Tally every line of the material that includes "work", then give the tally and nothing else.

>> START Data excerpt

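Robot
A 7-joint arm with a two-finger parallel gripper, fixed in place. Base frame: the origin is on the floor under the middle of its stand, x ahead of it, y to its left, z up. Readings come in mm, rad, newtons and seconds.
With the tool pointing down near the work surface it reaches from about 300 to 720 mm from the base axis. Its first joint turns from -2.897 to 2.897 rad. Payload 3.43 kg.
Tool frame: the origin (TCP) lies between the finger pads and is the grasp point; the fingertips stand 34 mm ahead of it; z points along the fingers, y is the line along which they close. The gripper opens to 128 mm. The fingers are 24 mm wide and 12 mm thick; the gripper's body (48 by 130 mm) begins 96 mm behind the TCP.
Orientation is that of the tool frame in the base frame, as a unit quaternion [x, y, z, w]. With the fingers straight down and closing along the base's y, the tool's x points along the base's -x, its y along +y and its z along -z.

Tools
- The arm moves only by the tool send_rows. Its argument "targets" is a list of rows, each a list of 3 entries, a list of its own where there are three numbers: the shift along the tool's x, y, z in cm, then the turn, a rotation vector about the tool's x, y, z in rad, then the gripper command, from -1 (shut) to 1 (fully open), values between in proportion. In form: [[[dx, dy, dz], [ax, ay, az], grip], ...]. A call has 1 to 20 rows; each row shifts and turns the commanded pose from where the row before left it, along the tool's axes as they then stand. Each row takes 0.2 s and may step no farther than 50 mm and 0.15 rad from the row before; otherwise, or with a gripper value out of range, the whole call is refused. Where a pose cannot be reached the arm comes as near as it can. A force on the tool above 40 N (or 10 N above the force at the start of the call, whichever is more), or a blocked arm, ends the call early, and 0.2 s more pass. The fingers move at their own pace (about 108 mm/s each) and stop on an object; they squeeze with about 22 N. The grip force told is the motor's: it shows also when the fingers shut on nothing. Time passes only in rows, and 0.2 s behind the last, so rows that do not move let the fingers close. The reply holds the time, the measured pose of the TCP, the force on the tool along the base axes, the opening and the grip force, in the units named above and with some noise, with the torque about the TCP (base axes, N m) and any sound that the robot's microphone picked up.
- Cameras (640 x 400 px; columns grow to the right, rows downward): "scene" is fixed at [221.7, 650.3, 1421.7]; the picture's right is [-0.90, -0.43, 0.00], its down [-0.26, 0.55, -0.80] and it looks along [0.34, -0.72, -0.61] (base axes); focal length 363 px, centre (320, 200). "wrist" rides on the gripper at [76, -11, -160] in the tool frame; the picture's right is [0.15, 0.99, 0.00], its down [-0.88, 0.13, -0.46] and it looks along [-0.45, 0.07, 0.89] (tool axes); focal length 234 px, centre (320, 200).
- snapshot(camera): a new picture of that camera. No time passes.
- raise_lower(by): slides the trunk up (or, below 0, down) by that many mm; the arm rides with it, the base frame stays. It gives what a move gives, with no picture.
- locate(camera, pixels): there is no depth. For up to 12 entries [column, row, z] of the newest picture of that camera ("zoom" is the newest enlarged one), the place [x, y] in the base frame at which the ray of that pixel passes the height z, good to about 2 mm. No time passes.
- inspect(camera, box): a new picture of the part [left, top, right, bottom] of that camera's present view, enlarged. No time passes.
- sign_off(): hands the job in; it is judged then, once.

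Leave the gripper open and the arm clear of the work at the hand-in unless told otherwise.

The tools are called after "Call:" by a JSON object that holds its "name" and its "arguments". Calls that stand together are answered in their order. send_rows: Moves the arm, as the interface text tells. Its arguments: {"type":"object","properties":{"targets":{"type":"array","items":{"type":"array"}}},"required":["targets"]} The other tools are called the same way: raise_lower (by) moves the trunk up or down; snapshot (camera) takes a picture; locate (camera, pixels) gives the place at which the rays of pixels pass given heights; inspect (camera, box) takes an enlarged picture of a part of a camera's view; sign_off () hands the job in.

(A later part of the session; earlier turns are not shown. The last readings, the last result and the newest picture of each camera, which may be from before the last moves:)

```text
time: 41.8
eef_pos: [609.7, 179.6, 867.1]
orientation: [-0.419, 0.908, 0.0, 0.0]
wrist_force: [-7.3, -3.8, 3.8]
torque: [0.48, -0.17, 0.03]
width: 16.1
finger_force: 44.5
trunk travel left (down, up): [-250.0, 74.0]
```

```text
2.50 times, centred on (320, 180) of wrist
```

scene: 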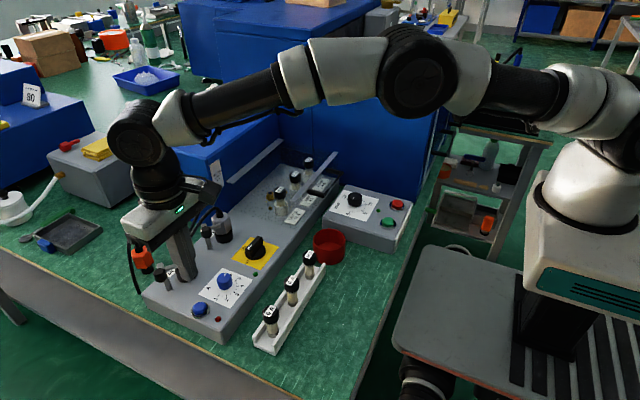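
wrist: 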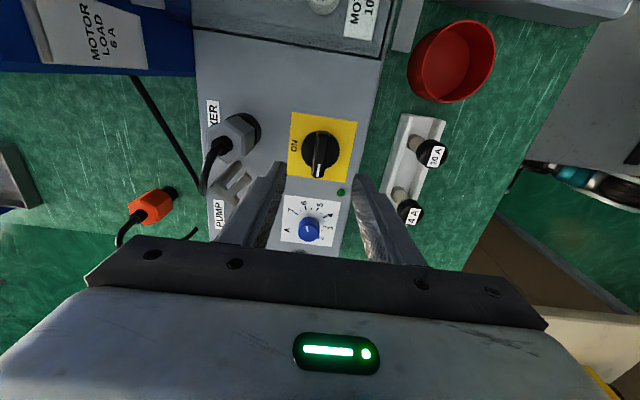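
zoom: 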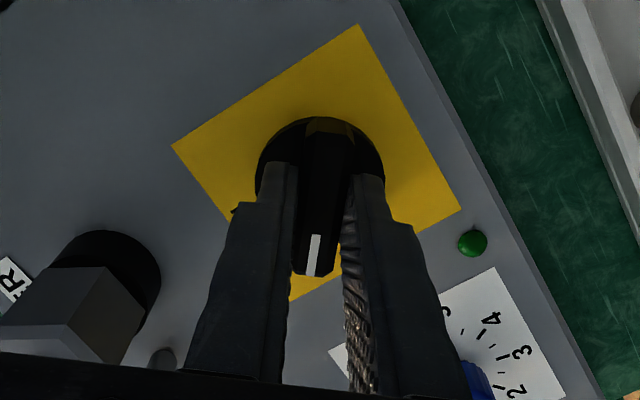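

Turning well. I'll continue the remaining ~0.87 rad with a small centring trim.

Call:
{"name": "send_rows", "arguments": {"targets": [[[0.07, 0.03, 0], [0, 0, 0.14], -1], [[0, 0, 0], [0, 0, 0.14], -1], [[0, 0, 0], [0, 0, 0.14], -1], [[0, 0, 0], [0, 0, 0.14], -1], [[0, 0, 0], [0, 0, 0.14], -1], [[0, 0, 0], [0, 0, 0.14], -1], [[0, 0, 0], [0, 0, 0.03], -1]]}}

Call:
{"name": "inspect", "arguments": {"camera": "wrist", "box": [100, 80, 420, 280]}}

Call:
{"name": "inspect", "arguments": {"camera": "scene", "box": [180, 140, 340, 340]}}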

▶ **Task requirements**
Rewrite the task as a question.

>> END Data excerpt

▶ **Final result**
2